Oil sand operators use this gas to generate steam for in situ oil production. They use it to create hot water in mining operations, where a warm bath helps separate the bitumen from sand. They use it to create steam again in upgrading operations to produce hydrogen used to convert bitumen to synthetic crude. Finally, they use it to cogenerate steam and electricity, selling the surplus electricity back to the Alberta grid.
It boggles the mind when you think about how much energy it takes to make … energy.
The term natural gas sounds wholesome and benign, but this gas isn’t harmless. Natural gas, which some people call methane gas, natural methane gas, or fossil gas, is a type of petroleum, or hydrocarbon. Like crude oil, it consists of molecules created entirely from carbon and hydrogen.
Methane and ethane are both in gas form when they come from the ground. Other components, such as propane, butane, pentane, hexane and heptane, are often called natural gas liquids. They are liquid under normal production conditions and can be kept in a liquid form with relatively little pressure.
We burn methane to generate electricity or heat our houses. As I mentioned above, we burn a lot of it right here in Alberta to generate electricity, warm water, and process steam for the oil patch.
We convert ethane to ethylene and then polyethylene, which we use to make consumer plastics like plastic bags, cling wrap, and wire insulation.
We burn propane in our camp stoves and barbecues, or use it in industrial cooling applications. We also convert it to propylene and then polypropylene, which we use to make products such as plastic furniture, forks, gears, containers for cleaning products and bleach, textiles, and packaging.
We blend butane with propane or gasoline and burn it. We use it as a petrochemical feedstock, which we turn into synthetic rubber for tires. We also use it as an aerosol propellant, refrigerant, and fuel for cigarette lighters and portable stoves.
In addition to these fractions, natural gas liquids also contain two other important components, pentane and pentanes plus, which I mentioned previously. We convert pentane into gasoline or polystyrene. We use pentanes plus to dilute Alberta’s heavy crude and bitumen so they will flow through pipelines. This particular commodity is sometimes called natural gasoline, which is almost funny. We all know there’s nothing natural about gasoline.
Natural gas might be a naturally occurring substance, but there’s nothing natural about what we do with it. When we consider the end uses, it’s clear that we’re talking about an industrial product, one that does great amounts of damage to the biosphere.
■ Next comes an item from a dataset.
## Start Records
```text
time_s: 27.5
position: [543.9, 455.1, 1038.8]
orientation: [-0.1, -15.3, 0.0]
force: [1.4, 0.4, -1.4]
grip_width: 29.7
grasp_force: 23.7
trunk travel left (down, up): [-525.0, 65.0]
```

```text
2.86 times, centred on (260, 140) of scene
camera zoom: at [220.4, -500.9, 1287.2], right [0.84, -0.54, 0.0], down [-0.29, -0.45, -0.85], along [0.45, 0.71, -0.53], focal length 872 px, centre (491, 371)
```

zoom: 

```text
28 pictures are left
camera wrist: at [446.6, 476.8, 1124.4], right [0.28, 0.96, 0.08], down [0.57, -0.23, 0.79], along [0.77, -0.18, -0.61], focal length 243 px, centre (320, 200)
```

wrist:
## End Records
Some people believe natural gas is a clean fuel, but it isn’t really. Burning it may not create the same levels of pollution as burning coal, but it is nowhere near “clean” when we consider the full impact it has on our environment. Whether we burn it, vent it, flare it, leak it, or process it into other products, natural gas is a potent source of greenhouse gases and other pollutants at every link in its value chain. That’s why we consider natural gas in this series of posts on Alberta’s greenhouse gas emissions.